● **TASK**
Locate each line of the material that contains "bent", then return it.

Rows from a dataset
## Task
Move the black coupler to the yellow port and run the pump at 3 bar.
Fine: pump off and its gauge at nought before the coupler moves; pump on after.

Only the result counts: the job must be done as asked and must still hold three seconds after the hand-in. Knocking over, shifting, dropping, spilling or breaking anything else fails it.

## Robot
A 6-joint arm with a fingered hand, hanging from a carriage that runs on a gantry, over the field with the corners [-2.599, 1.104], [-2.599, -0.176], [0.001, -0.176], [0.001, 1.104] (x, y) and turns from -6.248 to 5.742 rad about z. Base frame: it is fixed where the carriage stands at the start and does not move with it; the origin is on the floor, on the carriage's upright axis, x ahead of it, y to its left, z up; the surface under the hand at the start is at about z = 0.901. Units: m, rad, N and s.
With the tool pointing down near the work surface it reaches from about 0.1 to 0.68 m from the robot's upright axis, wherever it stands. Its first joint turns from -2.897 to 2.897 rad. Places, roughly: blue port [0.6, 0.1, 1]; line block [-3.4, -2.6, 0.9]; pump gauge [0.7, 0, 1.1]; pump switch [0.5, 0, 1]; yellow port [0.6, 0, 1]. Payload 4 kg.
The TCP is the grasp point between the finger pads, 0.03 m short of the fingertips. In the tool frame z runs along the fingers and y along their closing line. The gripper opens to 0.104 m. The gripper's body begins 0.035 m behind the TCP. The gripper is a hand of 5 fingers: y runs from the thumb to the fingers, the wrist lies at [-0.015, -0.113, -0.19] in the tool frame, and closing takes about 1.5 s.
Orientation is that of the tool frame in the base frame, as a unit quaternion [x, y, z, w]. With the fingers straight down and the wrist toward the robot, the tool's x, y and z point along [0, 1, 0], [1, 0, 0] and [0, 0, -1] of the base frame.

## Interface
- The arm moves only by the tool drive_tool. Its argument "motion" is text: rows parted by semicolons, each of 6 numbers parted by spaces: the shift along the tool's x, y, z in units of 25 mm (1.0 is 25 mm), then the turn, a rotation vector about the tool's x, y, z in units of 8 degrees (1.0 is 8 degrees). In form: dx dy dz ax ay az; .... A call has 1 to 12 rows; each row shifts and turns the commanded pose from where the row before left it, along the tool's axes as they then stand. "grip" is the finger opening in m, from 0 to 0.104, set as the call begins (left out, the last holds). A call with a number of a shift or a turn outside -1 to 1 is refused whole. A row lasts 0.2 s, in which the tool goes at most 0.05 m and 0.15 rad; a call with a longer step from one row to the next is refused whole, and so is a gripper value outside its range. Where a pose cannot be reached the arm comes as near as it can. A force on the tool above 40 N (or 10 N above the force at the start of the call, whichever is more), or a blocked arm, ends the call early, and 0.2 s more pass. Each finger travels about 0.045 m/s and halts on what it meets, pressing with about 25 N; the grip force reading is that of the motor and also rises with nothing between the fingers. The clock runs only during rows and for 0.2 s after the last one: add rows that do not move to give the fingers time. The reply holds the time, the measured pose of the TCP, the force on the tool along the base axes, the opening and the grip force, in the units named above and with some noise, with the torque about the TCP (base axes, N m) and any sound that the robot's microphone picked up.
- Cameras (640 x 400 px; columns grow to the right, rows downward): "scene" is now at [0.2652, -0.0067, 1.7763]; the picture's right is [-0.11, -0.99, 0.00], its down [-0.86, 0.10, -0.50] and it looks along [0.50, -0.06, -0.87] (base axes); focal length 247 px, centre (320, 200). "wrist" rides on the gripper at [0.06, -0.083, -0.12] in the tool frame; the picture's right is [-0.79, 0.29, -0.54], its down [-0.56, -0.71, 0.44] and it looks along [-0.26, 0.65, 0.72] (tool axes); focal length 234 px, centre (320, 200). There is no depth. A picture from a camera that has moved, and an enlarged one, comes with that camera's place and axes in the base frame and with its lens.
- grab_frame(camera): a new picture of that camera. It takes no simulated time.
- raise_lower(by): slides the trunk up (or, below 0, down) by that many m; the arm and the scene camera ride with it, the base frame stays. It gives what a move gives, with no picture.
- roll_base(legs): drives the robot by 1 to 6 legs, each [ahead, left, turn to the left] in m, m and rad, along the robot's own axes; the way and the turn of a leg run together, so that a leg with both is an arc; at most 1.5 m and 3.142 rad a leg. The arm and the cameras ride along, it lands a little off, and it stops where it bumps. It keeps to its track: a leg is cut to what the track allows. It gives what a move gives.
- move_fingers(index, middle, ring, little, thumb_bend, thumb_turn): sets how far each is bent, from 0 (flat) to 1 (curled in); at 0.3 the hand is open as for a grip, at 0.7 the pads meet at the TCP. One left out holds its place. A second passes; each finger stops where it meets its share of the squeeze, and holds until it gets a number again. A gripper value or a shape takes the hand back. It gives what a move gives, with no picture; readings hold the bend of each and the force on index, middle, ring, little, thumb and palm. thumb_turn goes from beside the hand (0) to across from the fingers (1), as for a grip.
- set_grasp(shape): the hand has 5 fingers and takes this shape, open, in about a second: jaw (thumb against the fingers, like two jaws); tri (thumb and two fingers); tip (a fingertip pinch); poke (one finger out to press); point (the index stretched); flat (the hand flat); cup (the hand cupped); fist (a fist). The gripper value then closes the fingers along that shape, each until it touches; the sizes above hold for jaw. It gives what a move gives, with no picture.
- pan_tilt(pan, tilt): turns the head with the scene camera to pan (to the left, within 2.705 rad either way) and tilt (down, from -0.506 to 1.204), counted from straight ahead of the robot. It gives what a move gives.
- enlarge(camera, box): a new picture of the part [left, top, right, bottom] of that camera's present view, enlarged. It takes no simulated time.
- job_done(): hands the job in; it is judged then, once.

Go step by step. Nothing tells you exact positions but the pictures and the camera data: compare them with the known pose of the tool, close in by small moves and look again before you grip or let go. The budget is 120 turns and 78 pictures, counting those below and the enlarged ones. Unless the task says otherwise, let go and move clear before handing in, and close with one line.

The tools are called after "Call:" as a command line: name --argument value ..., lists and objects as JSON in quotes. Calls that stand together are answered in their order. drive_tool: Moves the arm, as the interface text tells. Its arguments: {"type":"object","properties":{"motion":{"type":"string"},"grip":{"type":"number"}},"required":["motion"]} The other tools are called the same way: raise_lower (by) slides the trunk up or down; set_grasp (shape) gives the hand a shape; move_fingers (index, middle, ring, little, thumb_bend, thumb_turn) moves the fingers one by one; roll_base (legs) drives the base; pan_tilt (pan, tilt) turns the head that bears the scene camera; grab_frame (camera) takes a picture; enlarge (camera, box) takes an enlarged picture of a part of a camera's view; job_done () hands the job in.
==
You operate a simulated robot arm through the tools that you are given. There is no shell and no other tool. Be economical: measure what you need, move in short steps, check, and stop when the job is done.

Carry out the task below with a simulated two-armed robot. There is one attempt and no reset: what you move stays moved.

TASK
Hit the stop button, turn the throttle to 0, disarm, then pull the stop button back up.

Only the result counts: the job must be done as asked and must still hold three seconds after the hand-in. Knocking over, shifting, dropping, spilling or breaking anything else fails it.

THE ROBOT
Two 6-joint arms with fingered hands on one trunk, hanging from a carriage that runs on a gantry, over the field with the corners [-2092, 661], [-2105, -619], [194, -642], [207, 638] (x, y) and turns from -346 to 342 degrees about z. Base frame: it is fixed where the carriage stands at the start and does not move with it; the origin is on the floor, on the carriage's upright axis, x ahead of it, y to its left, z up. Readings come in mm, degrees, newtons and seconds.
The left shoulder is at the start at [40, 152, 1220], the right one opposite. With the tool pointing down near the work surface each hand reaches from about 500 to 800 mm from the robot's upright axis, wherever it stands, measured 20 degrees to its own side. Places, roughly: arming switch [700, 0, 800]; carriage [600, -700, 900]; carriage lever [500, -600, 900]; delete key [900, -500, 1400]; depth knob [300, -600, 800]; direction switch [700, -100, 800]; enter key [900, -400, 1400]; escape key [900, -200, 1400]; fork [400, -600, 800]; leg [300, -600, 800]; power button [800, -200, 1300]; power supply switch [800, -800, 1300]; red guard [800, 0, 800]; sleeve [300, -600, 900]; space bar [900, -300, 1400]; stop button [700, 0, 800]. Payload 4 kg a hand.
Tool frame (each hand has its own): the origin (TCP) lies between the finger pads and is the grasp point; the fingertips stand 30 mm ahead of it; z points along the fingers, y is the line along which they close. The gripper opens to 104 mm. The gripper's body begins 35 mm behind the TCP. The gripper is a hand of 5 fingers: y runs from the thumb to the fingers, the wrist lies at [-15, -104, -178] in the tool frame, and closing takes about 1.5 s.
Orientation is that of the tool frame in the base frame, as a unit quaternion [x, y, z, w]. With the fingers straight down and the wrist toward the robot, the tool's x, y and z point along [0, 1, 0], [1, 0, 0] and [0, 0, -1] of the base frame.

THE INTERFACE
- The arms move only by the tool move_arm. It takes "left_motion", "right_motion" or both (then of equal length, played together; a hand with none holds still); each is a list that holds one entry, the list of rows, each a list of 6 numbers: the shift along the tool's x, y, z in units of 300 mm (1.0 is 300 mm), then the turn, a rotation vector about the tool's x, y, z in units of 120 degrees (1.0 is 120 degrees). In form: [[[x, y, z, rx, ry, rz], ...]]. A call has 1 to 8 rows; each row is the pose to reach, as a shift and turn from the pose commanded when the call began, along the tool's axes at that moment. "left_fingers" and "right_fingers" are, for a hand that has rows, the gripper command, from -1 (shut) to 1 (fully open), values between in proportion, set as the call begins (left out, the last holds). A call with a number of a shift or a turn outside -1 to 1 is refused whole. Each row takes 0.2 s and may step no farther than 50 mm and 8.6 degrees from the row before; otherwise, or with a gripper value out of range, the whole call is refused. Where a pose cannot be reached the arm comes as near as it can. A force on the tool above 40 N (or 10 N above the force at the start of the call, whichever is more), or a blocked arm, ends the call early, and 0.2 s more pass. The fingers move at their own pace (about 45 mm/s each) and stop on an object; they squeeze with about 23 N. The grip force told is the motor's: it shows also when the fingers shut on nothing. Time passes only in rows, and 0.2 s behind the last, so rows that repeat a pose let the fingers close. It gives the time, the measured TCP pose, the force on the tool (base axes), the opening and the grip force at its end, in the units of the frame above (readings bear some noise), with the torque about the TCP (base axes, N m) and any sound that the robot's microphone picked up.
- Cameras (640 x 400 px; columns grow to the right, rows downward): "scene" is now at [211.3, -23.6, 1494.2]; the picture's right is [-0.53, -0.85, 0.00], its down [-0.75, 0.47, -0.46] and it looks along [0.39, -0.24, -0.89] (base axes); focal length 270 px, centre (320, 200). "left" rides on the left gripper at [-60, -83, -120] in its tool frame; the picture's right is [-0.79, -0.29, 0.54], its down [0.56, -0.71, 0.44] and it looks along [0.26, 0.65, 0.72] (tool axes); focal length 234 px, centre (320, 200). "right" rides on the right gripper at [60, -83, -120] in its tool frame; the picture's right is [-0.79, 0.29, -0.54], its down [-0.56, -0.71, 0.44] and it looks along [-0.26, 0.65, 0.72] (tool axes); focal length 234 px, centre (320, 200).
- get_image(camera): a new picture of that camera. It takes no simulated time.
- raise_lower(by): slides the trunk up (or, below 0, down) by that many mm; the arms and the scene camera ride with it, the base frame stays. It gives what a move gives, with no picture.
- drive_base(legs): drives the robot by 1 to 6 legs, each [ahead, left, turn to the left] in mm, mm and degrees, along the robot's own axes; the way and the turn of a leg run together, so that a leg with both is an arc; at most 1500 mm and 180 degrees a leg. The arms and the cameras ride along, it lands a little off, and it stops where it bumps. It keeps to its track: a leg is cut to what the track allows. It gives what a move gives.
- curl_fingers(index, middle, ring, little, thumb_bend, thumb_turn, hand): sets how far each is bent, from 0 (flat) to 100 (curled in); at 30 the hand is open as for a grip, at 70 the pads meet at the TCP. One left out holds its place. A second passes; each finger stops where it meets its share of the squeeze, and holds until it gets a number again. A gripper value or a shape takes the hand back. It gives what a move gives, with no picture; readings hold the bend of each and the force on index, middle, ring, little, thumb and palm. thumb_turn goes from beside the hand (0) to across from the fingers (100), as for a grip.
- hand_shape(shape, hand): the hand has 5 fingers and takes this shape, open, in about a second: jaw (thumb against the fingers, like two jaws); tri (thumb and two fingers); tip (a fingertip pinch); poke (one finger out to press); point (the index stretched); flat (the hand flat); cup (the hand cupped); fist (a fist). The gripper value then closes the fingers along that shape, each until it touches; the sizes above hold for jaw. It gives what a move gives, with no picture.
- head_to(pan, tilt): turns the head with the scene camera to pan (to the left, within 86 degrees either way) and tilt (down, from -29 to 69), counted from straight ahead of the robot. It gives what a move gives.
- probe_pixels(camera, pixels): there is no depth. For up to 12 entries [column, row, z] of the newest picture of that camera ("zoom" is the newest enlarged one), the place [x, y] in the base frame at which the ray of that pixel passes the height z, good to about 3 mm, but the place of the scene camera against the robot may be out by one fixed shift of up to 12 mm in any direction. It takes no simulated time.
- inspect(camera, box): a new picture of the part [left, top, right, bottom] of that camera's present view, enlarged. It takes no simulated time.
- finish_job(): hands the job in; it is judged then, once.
==
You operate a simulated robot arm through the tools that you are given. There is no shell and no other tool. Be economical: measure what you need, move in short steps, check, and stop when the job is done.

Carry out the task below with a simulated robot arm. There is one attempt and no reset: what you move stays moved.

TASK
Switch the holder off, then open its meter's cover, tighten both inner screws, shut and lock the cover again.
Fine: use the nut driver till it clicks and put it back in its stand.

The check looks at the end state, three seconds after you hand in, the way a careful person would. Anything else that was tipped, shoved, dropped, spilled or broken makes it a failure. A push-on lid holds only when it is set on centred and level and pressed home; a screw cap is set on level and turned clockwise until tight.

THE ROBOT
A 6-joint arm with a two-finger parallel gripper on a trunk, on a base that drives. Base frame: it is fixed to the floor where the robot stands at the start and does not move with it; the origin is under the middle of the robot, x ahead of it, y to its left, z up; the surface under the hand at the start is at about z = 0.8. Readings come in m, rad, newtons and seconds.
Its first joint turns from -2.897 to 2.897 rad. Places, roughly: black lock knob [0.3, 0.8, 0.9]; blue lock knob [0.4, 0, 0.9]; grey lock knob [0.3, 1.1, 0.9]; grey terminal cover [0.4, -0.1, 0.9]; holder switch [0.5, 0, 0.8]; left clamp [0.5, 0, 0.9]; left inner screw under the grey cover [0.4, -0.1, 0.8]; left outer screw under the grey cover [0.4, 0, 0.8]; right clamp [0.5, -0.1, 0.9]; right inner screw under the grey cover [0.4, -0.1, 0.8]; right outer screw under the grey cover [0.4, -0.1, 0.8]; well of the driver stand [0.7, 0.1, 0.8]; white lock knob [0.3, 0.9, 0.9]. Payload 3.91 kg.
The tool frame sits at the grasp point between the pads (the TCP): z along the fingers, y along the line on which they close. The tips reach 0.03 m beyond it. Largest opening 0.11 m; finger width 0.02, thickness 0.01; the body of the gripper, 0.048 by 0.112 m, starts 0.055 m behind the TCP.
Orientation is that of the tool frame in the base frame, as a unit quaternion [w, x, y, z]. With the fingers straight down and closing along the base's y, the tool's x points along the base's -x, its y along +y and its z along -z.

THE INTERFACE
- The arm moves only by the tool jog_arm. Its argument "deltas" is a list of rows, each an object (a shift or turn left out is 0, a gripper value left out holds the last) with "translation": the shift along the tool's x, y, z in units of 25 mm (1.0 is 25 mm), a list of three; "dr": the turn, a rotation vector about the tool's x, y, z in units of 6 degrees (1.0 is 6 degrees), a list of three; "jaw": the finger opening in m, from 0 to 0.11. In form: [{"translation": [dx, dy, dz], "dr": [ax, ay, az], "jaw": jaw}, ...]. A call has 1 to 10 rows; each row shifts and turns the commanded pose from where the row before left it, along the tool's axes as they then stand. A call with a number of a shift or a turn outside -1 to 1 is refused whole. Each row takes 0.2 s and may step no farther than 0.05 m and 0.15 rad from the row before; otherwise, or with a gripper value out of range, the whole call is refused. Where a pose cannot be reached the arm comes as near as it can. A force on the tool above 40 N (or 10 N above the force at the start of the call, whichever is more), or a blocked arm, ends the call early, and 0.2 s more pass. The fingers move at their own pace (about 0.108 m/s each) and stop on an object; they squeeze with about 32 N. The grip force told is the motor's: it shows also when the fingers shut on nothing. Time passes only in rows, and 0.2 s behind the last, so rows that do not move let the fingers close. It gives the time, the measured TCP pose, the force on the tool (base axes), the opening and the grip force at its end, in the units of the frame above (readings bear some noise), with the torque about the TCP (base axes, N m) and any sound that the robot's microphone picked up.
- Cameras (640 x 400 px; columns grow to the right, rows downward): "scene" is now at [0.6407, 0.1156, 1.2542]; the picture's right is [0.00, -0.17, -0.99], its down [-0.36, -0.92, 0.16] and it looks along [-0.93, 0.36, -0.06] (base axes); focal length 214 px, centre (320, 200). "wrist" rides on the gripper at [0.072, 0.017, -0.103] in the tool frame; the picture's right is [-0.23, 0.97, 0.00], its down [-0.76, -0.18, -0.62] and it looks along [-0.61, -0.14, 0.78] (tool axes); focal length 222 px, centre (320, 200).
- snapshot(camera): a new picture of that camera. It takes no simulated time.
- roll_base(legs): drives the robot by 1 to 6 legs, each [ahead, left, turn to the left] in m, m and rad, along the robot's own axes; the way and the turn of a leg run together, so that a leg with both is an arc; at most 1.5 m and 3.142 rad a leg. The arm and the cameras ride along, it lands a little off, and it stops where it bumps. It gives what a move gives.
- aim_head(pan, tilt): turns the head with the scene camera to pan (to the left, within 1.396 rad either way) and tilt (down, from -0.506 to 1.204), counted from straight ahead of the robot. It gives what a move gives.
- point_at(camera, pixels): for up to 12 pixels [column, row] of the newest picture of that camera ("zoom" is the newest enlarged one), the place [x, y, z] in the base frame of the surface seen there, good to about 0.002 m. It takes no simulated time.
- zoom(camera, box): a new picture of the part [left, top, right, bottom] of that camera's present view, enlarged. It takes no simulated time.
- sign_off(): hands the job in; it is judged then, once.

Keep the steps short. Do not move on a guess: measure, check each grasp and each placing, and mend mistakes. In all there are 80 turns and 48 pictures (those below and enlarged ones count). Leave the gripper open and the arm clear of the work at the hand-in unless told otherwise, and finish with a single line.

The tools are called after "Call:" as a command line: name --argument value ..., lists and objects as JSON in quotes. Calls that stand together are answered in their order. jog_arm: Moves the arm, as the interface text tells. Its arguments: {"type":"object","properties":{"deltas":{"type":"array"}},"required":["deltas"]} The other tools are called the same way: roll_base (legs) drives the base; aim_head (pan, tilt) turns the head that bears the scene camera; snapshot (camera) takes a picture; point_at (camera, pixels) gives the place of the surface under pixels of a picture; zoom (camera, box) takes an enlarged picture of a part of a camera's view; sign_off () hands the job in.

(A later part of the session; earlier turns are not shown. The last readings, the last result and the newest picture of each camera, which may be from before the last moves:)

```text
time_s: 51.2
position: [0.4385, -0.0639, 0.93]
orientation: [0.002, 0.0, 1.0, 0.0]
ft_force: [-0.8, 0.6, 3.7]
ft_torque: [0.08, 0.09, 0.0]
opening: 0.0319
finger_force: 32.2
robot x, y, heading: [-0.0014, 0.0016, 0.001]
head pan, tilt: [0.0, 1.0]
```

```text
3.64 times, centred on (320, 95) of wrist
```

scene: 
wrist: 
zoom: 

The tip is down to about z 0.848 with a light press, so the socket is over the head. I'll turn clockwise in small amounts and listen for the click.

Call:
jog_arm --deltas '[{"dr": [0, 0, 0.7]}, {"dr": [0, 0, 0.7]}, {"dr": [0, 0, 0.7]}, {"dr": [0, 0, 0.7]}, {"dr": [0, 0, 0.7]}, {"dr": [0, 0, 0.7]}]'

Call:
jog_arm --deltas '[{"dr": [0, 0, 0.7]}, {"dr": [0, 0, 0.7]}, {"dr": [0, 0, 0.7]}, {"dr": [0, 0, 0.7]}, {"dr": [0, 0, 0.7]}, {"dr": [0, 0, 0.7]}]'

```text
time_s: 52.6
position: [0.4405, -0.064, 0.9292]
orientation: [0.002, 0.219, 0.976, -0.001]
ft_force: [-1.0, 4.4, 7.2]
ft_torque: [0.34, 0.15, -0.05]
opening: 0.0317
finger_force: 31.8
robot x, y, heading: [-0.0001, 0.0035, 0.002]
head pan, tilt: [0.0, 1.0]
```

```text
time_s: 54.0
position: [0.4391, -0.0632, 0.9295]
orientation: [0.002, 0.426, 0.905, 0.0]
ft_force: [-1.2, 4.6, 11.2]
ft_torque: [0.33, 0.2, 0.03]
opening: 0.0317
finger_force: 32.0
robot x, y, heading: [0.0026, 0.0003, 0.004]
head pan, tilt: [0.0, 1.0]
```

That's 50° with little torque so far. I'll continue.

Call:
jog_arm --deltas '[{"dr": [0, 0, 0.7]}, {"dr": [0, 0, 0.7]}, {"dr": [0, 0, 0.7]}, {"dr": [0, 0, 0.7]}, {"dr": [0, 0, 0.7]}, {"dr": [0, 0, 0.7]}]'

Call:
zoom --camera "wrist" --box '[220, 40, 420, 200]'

● **RESULT FOR THIS TASK**
- move_fingers(index, middle, ring, little, thumb_bend, thumb_turn): sets how far each is bent, from 0 (flat) to 1 (curled in); at 0.3 the hand is open as for a grip, at 0.7 the pads meet at the TCP. One left out holds its place. A second passes; each finger stops where it meets its share of the squeeze, and holds until it gets a number again. A gripper value or a shape takes the hand back. It gives what a move gives, with no picture; readings hold the bend of each and the force on index, middle, ring, little, thumb and palm. thumb_turn goes from beside the hand (0) to across from the fingers (1), as for a grip.
- curl_fingers(index, middle, ring, little, thumb_bend, thumb_turn, hand): sets how far each is bent, from 0 (flat) to 100 (curled in); at 30 the hand is open as for a grip, at 70 the pads meet at the TCP. One left out holds its place. A second passes; each finger stops where it meets its share of the squeeze, and holds until it gets a number again. A gripper value or a shape takes the hand back. It gives what a move gives, with no picture; readings hold the bend of each and the force on index, middle, ring, little, thumb and palm. thumb_turn goes from beside the hand (0) to across from the fingers (100), as for a grip.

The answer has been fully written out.